Я считаю, что в «Преступлении и наказании» нет драмы совести в классическом, индивидуалистическом, значении этого слова. Именно это я им и объяснил.
— В начале романа, — говорил Гомес, — Раскольников совершает преступление. В конце романа — добровольно приходит в участок и признается в содеянном. Что же это такое, если не совесть?
Я: — Все не так просто, ребята! Присмотритесь получше… повнимательнее…
Раскольникова не терзают угрызения совести. В последней главе четко сказано, что он пенял себе в том смысле, что у него «не получилось», — вот что он считал единственным своим прегрешением, и в чувстве именно этой, а не какой-нибудь другой вины склонил он голову перед «абсурдом» вынесенного ему приговора.
Какая же тогда сила, если не совесть, овладела им и заставила его отдаться в руки полиции? Какая? Система. Система отражений, почти что зеркальных.
Раскольников не один — он находится в некой группе лиц, Соня… следователь… сестра и мать… друг и все прочие… таков его мирок.

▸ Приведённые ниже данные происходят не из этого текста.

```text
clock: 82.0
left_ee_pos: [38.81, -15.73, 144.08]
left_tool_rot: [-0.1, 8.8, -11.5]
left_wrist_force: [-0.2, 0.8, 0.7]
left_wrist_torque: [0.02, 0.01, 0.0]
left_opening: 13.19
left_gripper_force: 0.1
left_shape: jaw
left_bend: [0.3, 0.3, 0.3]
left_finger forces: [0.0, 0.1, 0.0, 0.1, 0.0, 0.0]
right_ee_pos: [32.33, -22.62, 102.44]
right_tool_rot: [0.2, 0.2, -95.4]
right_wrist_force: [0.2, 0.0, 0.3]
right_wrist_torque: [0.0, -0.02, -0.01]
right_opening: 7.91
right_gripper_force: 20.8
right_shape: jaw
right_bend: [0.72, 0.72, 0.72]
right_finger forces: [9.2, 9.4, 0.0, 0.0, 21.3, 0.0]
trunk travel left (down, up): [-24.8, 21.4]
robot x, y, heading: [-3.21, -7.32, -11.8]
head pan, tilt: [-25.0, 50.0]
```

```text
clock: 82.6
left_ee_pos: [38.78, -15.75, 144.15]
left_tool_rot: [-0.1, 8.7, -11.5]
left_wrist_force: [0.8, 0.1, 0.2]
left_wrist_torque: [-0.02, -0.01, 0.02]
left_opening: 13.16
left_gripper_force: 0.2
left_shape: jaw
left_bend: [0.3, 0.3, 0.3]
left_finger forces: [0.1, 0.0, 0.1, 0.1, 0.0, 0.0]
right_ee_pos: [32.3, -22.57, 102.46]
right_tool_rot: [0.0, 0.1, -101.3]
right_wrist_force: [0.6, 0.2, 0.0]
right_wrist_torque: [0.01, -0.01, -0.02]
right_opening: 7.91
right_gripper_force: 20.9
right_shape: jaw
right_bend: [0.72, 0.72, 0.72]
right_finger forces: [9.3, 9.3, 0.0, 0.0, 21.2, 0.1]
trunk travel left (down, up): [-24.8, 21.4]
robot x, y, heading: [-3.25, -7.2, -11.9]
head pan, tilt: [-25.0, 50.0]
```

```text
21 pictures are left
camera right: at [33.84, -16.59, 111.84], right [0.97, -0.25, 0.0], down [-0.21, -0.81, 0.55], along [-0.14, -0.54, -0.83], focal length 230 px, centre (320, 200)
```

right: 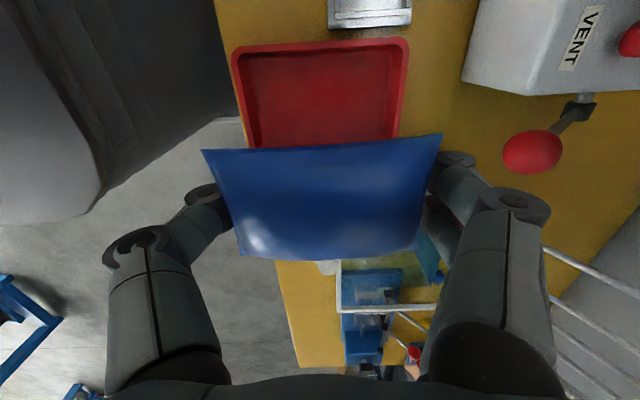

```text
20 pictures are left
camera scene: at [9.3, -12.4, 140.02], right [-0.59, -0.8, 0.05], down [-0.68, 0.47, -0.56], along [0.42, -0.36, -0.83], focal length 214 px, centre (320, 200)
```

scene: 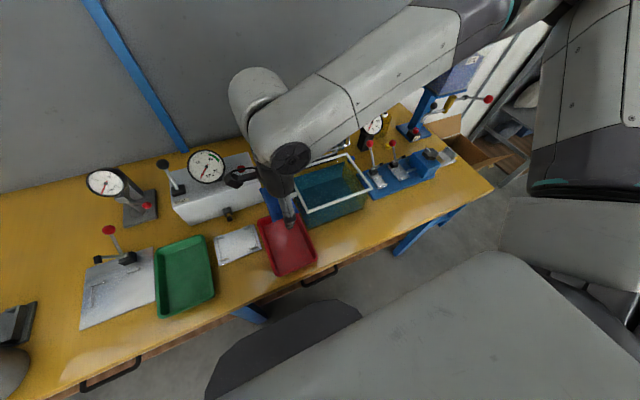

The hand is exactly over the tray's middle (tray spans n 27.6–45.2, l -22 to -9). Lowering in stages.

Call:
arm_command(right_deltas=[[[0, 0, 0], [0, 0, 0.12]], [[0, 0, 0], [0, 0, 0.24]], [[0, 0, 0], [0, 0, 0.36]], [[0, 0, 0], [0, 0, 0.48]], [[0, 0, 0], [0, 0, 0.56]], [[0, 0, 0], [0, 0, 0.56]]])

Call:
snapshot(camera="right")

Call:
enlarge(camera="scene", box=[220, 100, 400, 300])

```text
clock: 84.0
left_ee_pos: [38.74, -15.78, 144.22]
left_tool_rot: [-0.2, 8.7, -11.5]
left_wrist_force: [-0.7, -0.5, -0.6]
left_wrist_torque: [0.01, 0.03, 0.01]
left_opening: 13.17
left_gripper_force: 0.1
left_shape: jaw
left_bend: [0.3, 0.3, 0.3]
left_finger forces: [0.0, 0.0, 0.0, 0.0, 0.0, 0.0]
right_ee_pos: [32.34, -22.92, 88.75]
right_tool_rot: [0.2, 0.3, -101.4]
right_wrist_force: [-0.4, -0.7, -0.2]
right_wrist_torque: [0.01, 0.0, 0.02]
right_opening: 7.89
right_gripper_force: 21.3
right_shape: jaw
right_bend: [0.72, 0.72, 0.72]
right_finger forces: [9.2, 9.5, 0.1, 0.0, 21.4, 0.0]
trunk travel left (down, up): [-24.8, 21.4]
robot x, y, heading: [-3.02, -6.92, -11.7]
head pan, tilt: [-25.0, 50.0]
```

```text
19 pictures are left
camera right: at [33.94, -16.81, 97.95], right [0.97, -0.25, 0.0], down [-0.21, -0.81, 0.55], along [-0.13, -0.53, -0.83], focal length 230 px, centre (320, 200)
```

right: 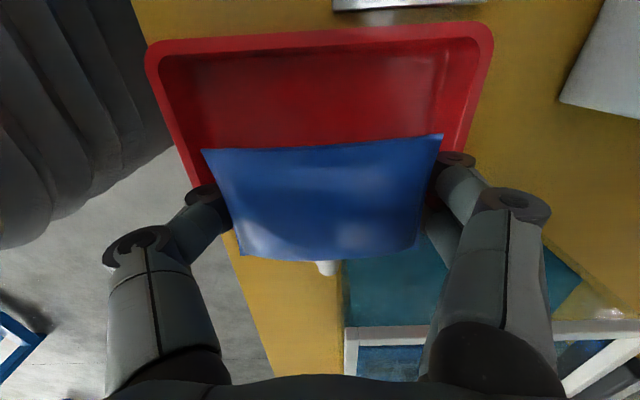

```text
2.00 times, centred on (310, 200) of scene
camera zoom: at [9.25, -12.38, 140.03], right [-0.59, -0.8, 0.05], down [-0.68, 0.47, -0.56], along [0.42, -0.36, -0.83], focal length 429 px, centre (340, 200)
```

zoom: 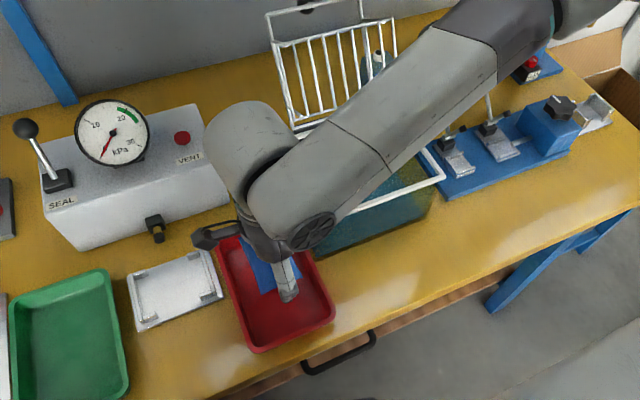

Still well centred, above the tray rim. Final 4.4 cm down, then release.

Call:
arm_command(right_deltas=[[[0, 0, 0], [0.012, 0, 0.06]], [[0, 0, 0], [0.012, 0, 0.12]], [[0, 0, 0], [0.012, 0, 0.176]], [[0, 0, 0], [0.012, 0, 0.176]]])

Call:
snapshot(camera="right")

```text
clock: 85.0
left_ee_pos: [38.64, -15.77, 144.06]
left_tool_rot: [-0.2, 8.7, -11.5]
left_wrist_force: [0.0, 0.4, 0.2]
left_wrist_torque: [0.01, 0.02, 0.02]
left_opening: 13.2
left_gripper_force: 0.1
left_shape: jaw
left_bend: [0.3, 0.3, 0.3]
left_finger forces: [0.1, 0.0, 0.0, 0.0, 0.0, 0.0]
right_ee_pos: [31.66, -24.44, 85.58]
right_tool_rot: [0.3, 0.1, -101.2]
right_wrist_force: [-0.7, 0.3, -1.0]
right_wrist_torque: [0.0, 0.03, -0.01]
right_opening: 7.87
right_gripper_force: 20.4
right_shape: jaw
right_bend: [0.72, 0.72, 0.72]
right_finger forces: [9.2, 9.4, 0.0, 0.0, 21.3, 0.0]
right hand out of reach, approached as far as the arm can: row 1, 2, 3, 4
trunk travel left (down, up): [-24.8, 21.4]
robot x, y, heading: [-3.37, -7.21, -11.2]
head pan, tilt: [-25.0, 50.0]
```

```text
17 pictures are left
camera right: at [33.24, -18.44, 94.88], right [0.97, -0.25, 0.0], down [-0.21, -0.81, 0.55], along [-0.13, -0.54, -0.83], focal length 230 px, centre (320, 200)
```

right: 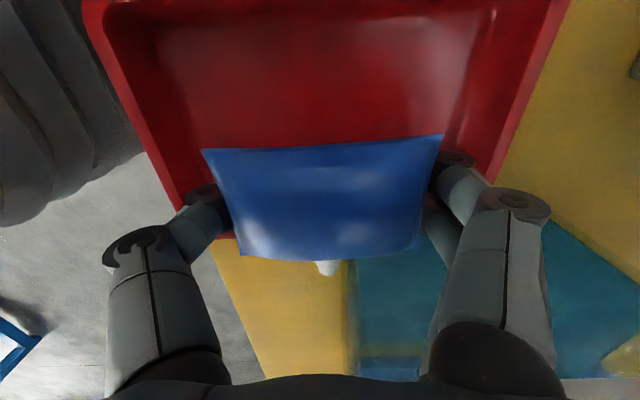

Его собственная совесть молчит, но Раскольникову кажется, что совесть других не станет молчать и что если бы эти другие узнали обо всем, то осудили бы его как преступника. Он для себя самого — туманность, а туману все позволено. Но он знает, что другие видят его детальнее, четче, хотя и поверхностно, и для них суд над ним стал бы возможен. И поэтому он для них стал бы чем-то вроде убийцы. От этого подозрения в нем начинает созревать чувство вины, он постепенно начинает видеть себя глазами других и видит себя отчасти как убийцу. Этот свой образ он еще раз мысленно передает другим, а от них к нему возвращается еще более страшное лицо убийцы и осуждение. Но эта совесть — не его, и он чувствует это. Это какая-то особая совесть, возникающая между людьми и усиливающаяся между ними, в этой системе отражений — когда один человек присматривается к себе в другом. Постепенно, по мере нарастания после убийства плохого самочувствия, Раскольников все больше и больше делает их своими судьями, и все ярче и круче вырисовывается перед ним его вина. Но, повторяю, это суд не его совести, это суд отражения, зеркальный суд.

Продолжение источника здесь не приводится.